READING TEXT:
* * * * * * * * *
One LP/PP is the minimum allocatable unit. If you need to create a filesystem to hold 32 megs worth of data, and your PP/LP size is 256 megs, you have to create a 256 meg filesystem, you can't create one smaller than that. In such a case, yes you do waste some disk space.

At this point I feel like I'm rambling, so I think I should stop until you can review this and tell me if it makes sense.

As for the last issue, your filesystems filling up quickly: that's going to be an Oracle issue - AIX and the LVM don't cause filesystems to fill up on their own. I'm not a DBA, but you might check to see if your database is in archive log mode. Archive logs can eat disk space quickly.
 
Morning Chapter11,

Many thanks for all the wonderful info, it has cleared up alot of issues regarding to LV and PP (took a while to work it out as I think it is rather complicate storage issue of AIX).

So I will test using the commands you have given

chlv -1 x lv00 (will it automatically read the number of PVs within oracledata VG?)


on the 43P (already installed AIX 4.3.3 and Oracle and it has the same configuration and structures as F50).

Then run

reorgvg oracledata lv00

and see what happens. I personally would like to manually move the datafiles across three disks.

As you are aware the size of PP in oracledata is 64mg, do you think this is one of the main reason for fast filesystem or logical volume growth? As I do constantly clear up all the dump files, trace files, audit files, logs and archived files. Also I run the find command to find any recently used files and check them etc.

So if the oracledata PP is 64mb, have I wasted a lot of space in the PVs?

And again many thanks.

Regards

Katherine
 
You got a typo.

[tt]chlv -e x lv00[/tt]

This will change the allocation policy for logical volume "lv00" to use the maximum number of disks. The number of PVs to spread the logical volume across isn't quite important yet - you could set that here, but it defaults to 32 which is just fine for your situation.

I personally would like to manually move the datafiles across three disks.

That's exactly what the [tt]reorgvg oracledata lv00[/tt] command does. It doesn't give you any progress reports though, so all you can do is wait. If you have topas installed, you can watch the disk levels as the data is moved around.

With your PP size set to 64M, you are wasting at most 63 megs of space per disk (probably less), which is pretty insignificant. I wouldn't worry about that too much. You have to completely rebuild your VG if you want to change the PP size, so that little disk space is rarely worth the effort it takes to rebuild a VG.

The PP size doesn't have anything to do with how fast a filesystem fills up, that's going to be an application issue. My best suggestion there is to acquire the services of an Oracle DBA and have them take a look at your database to see if it's doing anything it doesn't need to be doing.
* * * * * * * * *
REQUIREMENTS: Retype the section of the reading text that opens with "Many thanks for" and closes with "within oracledata VG?)".

DATA SHOWN:
* * * * * * * * *
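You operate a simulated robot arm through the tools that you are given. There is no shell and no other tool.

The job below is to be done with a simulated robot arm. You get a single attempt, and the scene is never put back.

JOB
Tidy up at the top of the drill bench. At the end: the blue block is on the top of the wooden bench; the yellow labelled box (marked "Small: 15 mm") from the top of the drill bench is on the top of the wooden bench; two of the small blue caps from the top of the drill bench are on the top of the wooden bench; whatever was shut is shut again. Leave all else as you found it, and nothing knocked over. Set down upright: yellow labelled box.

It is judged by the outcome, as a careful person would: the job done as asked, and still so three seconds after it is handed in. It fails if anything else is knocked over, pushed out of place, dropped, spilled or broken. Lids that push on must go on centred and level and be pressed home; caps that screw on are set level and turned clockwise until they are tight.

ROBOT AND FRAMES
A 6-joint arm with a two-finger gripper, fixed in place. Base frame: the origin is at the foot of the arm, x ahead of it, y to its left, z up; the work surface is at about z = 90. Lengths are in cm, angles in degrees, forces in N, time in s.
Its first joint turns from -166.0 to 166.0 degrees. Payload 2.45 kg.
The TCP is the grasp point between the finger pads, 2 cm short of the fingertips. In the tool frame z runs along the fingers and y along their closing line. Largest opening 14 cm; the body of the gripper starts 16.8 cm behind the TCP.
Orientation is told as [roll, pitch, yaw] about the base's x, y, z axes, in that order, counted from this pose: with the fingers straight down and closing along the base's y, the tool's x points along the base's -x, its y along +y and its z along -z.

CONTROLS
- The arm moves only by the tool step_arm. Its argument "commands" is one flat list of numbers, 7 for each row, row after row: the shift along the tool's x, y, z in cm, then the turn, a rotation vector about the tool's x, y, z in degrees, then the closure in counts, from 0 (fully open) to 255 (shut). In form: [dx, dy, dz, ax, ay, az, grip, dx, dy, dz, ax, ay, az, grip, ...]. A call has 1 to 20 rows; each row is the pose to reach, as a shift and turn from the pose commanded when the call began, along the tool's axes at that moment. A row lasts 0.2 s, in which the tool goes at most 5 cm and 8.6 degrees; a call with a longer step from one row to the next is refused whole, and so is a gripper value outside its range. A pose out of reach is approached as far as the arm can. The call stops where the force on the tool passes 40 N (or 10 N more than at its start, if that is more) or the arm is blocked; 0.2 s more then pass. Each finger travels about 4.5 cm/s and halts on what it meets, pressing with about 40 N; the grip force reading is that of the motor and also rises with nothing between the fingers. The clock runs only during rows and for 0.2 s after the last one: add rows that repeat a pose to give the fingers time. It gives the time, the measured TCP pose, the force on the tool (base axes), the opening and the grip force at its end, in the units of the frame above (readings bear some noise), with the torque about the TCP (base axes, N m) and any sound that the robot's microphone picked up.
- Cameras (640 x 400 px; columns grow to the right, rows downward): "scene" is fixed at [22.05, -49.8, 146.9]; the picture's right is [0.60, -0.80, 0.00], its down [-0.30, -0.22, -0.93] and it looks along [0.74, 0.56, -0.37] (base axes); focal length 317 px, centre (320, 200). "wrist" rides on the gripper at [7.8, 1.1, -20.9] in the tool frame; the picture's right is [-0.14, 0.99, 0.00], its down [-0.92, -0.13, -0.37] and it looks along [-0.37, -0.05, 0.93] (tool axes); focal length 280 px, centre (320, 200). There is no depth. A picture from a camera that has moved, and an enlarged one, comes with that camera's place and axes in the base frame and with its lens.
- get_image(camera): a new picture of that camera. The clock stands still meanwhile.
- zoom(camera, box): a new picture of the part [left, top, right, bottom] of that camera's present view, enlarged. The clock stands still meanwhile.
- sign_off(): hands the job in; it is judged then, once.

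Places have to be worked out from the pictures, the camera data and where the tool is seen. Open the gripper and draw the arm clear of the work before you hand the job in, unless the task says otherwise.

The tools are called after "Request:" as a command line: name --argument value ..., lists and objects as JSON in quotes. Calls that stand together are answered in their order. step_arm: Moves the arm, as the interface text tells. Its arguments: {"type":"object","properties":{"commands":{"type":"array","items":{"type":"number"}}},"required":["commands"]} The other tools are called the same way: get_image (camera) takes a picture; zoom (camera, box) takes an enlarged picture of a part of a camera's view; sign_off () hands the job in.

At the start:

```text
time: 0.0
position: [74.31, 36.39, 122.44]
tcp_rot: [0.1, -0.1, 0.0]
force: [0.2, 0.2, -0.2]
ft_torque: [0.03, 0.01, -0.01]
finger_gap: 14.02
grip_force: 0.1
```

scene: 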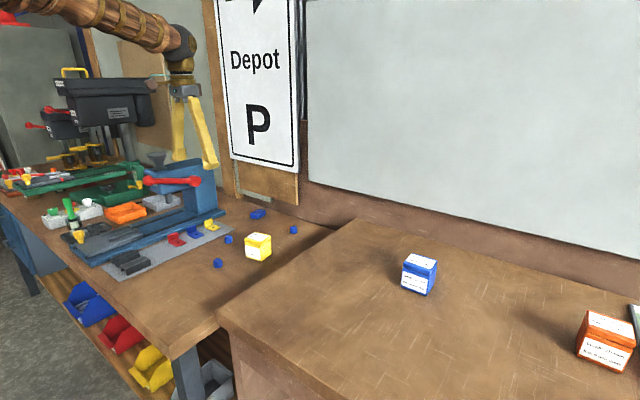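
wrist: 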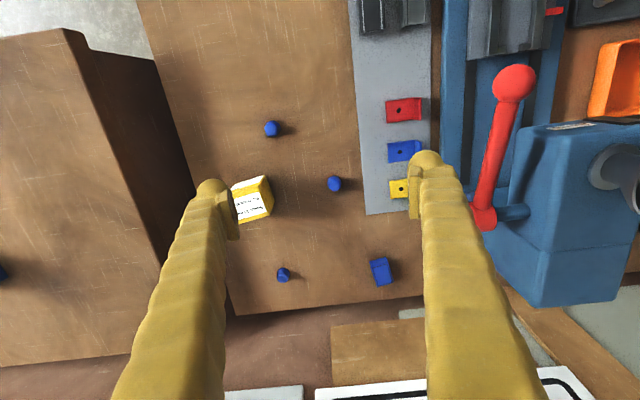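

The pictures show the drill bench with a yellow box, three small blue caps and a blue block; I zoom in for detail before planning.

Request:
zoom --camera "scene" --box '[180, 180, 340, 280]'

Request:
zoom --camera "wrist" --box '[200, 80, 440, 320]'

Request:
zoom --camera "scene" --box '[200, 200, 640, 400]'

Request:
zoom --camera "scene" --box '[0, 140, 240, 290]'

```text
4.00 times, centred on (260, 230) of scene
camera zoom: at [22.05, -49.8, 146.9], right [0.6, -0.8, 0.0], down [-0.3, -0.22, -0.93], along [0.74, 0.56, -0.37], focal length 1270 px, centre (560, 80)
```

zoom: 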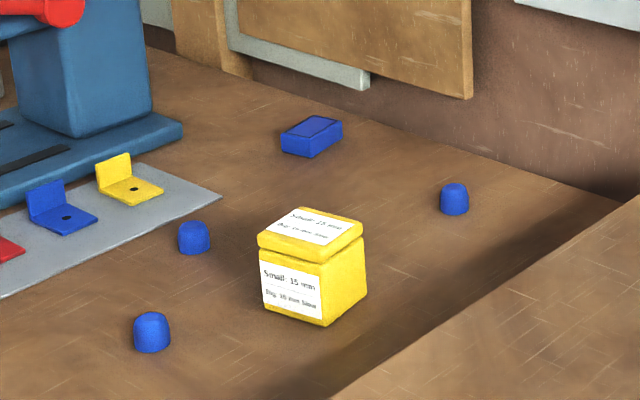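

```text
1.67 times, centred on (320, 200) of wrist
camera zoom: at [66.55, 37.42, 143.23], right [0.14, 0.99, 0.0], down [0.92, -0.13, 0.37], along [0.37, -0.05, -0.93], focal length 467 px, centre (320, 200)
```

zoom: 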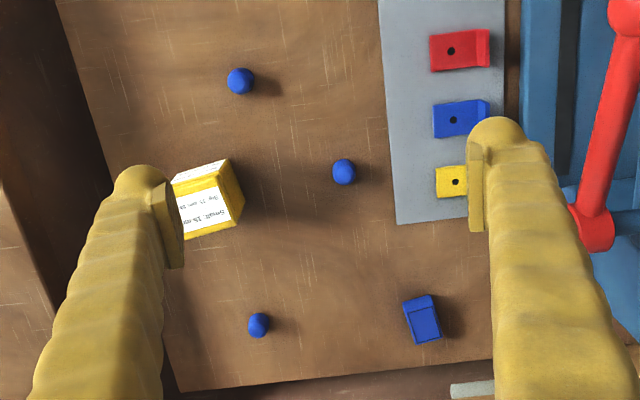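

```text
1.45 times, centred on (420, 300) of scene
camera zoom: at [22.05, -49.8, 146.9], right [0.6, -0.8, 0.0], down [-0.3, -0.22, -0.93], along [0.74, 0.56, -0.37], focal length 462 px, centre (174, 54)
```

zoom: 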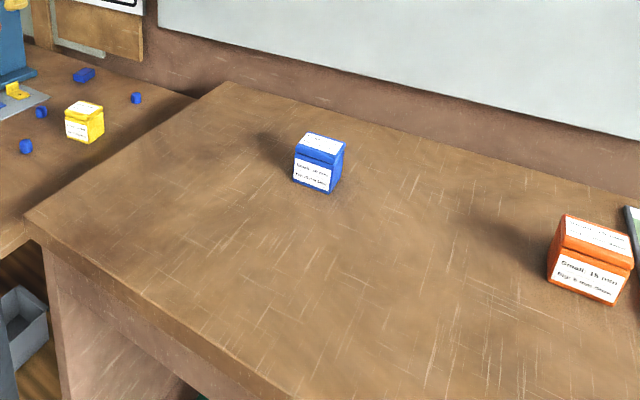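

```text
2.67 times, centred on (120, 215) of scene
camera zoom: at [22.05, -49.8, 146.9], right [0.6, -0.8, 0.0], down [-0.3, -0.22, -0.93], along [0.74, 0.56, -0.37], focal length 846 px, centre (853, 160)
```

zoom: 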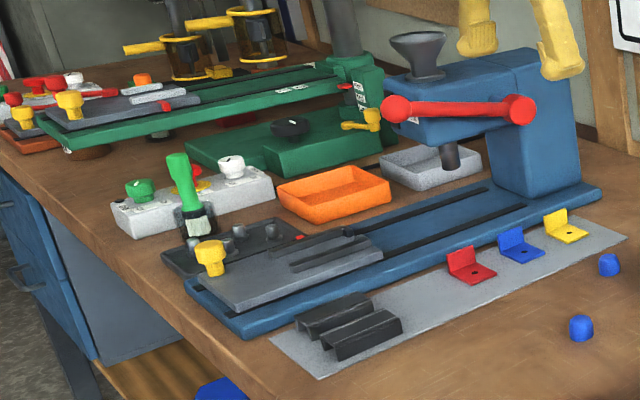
* * * * * * * * *
EXERCISE RESPONSE:
Many thanks for all the wonderful info, it has cleared up alot of issues regarding to LV and PP (took a while to work it out as I think it is rather complicate storage issue of AIX).

So I will test using the commands you have given

chlv -1 x lv00 (will it automatically read the number of PVs within oracledata VG?)